Provided data -
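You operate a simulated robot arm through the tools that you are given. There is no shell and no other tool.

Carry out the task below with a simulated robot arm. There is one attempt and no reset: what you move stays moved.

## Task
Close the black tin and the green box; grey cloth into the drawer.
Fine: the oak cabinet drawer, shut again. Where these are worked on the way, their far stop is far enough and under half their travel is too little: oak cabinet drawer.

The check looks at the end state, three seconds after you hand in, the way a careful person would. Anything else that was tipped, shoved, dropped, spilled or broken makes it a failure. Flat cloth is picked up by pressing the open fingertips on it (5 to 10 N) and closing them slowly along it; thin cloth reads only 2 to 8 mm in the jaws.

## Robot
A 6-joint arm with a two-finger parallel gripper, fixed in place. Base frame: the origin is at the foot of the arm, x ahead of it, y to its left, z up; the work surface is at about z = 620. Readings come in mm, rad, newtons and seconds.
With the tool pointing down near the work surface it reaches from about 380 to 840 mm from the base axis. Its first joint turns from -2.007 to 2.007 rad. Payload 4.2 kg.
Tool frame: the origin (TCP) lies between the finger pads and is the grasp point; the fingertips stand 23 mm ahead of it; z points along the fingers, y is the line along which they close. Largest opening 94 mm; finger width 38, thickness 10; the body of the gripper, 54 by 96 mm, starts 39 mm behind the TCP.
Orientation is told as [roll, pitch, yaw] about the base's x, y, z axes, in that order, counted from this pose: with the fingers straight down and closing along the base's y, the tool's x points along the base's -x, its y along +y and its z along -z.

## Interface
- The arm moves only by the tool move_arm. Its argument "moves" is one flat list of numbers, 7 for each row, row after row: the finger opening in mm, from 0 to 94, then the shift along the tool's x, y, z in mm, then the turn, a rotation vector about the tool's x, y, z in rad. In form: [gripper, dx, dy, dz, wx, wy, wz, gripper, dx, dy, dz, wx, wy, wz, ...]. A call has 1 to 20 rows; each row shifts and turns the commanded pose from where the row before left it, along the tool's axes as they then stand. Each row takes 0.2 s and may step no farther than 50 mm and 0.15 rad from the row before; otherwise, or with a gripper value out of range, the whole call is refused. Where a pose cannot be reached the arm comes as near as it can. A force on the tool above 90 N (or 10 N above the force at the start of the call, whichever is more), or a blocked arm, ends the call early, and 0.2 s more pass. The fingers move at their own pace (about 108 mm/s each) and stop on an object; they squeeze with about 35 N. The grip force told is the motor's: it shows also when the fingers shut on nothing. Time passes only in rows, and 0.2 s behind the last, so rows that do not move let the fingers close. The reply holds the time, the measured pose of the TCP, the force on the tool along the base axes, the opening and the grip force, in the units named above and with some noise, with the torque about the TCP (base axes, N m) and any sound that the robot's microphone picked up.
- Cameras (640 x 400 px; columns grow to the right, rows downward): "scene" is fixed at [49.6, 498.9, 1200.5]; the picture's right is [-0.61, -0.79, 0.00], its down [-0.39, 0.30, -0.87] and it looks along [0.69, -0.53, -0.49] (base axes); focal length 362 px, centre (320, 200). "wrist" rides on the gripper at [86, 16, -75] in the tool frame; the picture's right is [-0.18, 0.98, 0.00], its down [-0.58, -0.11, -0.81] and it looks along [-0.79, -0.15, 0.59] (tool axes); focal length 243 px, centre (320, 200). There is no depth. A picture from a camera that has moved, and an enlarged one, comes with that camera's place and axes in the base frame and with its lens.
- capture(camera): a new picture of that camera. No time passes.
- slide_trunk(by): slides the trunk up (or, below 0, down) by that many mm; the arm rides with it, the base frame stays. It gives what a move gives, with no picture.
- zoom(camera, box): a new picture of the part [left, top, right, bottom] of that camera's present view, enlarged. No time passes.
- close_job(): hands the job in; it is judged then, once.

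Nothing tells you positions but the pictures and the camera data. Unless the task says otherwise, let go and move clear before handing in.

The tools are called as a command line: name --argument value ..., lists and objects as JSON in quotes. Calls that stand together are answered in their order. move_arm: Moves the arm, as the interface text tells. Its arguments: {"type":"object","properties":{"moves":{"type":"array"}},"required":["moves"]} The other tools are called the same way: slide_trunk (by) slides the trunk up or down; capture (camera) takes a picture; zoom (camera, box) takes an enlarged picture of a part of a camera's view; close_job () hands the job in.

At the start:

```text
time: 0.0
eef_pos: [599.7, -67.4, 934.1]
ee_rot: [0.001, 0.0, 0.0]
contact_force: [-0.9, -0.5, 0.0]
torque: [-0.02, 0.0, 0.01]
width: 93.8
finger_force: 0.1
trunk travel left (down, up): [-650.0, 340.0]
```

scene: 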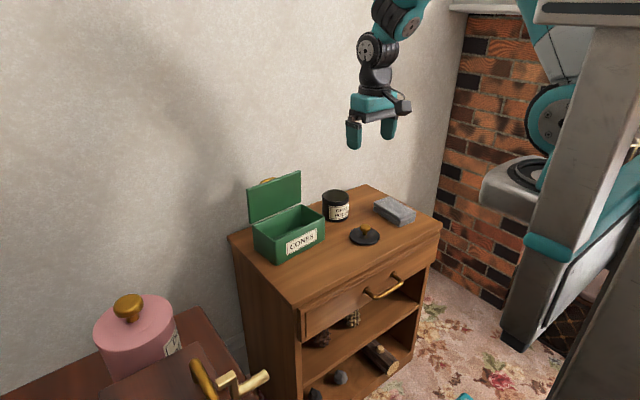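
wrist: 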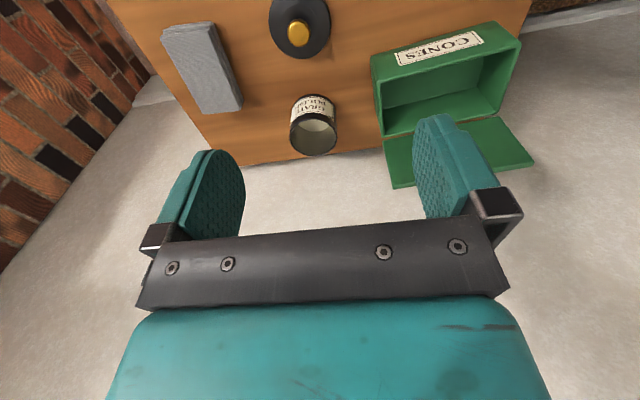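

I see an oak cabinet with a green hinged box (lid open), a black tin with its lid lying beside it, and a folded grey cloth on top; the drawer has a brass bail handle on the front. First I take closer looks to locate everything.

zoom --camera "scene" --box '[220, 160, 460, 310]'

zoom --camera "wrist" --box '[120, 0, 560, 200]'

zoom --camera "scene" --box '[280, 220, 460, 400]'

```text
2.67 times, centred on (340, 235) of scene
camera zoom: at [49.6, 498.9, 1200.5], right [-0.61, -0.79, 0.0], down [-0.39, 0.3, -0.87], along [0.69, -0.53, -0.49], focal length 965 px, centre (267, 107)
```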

Exercise instructions -
Look for lines containing the string "simulated" and copy them all.

Result of this task -
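You operate a simulated robot arm through the tools that you are given. There is no shell and no other tool.
Carry out the task below with a simulated robot arm. There is one attempt and no reset: what you move stays moved.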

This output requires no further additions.